Hardiness and Climate
Hydrangeas perform best when planted within USDA plant hardiness zones 5 to 9. Locations in Missouri, Pennsylvania, Texas and parts of Florida are ideal for this particular shrub. It really loves the heat and can tolerate humidity quite well too. In cooler locations Ruby Slippers will benefit from receiving the full sun throughout the day, but in the warmer states some filtered shade is recommended to avoid damage from prolonged exposure to the hot mid-day sun.
Growing in Cold Locations
When planting in colder locations, with temperatures that fall below -10 degrees, the Ruby Slippers Hydrangea may need some sort of protection against excessive snow, ice or whipping cold winds. You can take precautionary measures by covering the plant in an insulated type fabric like burlap, to help protect it against the elements. If left to fend for itself the plant can suffer serious frost damage that might result in irreversible damage to the flower buds.
Growing in Hot Locations
In hotter climates, where you may experience long periods without rainfall, you will want to adopt a suitable watering regime to ensure that the root system does not dry out. This hydrangea will thrive amazingly well in moist soils that are full of organic richness and have good drainage. The dome shape of this shrub makes it a great candidate to plant on mounds, which will allow excess water to run off.
Pests and Diseases
To date, this new species of hydrangea has shown no serious disease or insect problems. It is susceptible to occasional leaf blight or powdery mildew. This can be combatted by removing affected leaves or branches. Aphids are drawn to this shrub but do not appear to cause noticeable damage. Blooms will occur on old wood that may appear dead, so it is best to wait until the new growth season begins before pruning back your hydrangea. In most cases, you will not need to prune back any new growth and just have to remove any dead branches. Ruby Slippers really is that easy to take care of!

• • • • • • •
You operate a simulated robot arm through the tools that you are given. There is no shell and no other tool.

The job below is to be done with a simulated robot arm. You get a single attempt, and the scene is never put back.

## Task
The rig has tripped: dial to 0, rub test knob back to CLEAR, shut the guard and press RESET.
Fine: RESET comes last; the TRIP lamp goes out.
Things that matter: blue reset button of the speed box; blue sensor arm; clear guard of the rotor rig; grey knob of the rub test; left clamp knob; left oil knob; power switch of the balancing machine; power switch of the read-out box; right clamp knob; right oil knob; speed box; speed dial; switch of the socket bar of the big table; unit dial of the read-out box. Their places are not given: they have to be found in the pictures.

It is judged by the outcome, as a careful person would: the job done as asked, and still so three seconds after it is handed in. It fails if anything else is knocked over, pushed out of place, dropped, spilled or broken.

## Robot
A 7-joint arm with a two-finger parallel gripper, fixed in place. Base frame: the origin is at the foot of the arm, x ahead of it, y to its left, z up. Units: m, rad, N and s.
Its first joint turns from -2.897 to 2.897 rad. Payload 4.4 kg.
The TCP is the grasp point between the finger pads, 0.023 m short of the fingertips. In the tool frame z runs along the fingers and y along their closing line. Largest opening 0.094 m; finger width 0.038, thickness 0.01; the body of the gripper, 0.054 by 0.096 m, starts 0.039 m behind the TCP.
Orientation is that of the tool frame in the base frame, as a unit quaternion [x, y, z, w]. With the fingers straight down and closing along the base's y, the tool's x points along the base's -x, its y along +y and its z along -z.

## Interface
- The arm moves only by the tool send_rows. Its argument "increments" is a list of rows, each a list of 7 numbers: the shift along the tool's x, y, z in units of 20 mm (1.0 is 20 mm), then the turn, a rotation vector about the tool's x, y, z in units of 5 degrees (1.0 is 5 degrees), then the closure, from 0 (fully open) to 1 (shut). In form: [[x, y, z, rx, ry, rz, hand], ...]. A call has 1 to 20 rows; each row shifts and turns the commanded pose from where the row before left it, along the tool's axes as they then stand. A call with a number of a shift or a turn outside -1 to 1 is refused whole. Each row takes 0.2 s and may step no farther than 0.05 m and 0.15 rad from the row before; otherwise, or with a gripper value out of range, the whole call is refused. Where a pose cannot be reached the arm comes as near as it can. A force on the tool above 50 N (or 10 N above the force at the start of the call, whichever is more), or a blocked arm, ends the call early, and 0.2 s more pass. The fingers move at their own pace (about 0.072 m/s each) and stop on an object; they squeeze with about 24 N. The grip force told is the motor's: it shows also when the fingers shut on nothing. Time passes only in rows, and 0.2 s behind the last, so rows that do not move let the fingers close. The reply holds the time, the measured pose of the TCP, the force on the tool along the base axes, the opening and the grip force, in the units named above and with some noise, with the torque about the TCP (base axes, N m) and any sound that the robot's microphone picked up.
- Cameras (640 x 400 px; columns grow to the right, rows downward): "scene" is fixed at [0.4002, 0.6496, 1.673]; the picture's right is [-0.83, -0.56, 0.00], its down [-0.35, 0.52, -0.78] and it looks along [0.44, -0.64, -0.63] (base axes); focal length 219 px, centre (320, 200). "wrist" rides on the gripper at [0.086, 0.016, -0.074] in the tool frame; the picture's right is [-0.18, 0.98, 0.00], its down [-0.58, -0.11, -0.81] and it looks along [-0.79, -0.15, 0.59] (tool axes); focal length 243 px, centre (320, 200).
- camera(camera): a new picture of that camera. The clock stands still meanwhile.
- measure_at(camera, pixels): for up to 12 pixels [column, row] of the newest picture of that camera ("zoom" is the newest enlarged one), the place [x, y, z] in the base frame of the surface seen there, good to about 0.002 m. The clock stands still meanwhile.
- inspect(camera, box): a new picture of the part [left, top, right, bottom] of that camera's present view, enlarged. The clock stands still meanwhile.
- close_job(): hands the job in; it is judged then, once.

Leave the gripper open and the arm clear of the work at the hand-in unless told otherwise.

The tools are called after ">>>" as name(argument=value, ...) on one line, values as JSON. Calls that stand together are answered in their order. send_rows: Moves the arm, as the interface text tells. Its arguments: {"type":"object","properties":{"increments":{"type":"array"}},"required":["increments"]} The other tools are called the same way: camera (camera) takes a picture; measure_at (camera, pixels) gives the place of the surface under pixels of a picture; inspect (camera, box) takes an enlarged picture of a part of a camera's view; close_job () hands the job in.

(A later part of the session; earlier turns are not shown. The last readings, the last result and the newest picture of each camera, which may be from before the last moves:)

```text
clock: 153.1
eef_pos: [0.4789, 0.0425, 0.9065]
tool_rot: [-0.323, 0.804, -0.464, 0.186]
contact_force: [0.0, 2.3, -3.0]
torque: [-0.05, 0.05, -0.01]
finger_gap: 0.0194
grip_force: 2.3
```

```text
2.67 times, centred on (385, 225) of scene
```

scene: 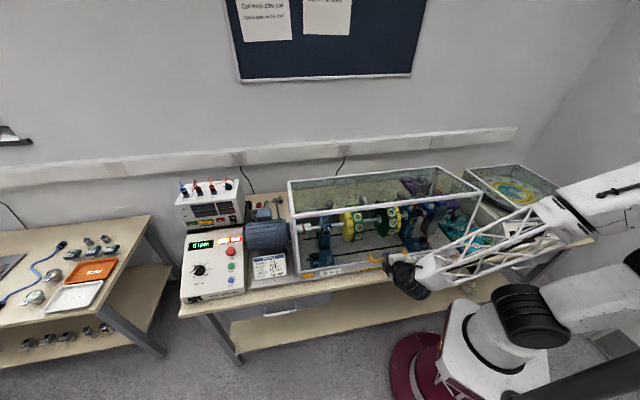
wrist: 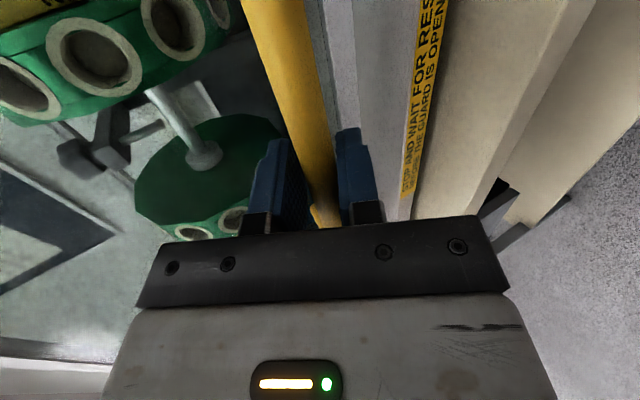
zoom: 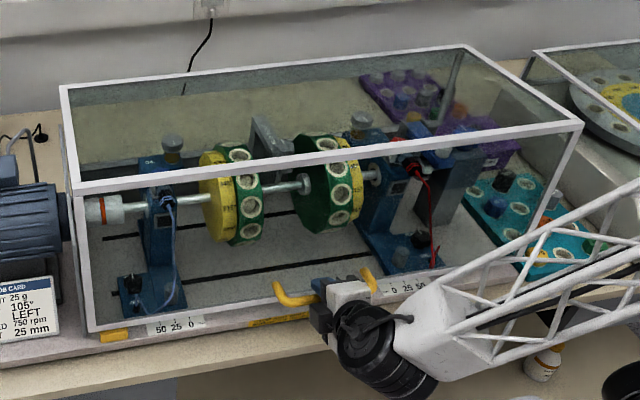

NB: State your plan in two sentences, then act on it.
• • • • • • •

Adding Ruby Slippers Hydrangeas to Your Property
Ruby Slippers is the perfect compact hydrangea that can be used alone as a single specimen for strong focal points, or adapted as an accent plant for the foundation around your home or other buildings. Mass plantings look exceptional in open areas surrounded by taller plants or trees, and it makes for a great informal hedge that looks and smells much better than a traditional fence. If your outdoor living space is even smaller, you will be pleased to know that Ruby Slippers can tolerate container planting and make a great addition to your backyard patio or indoor conservatory. However you choose to utilize this plant in your garden, it is certainly going to be a smart addition.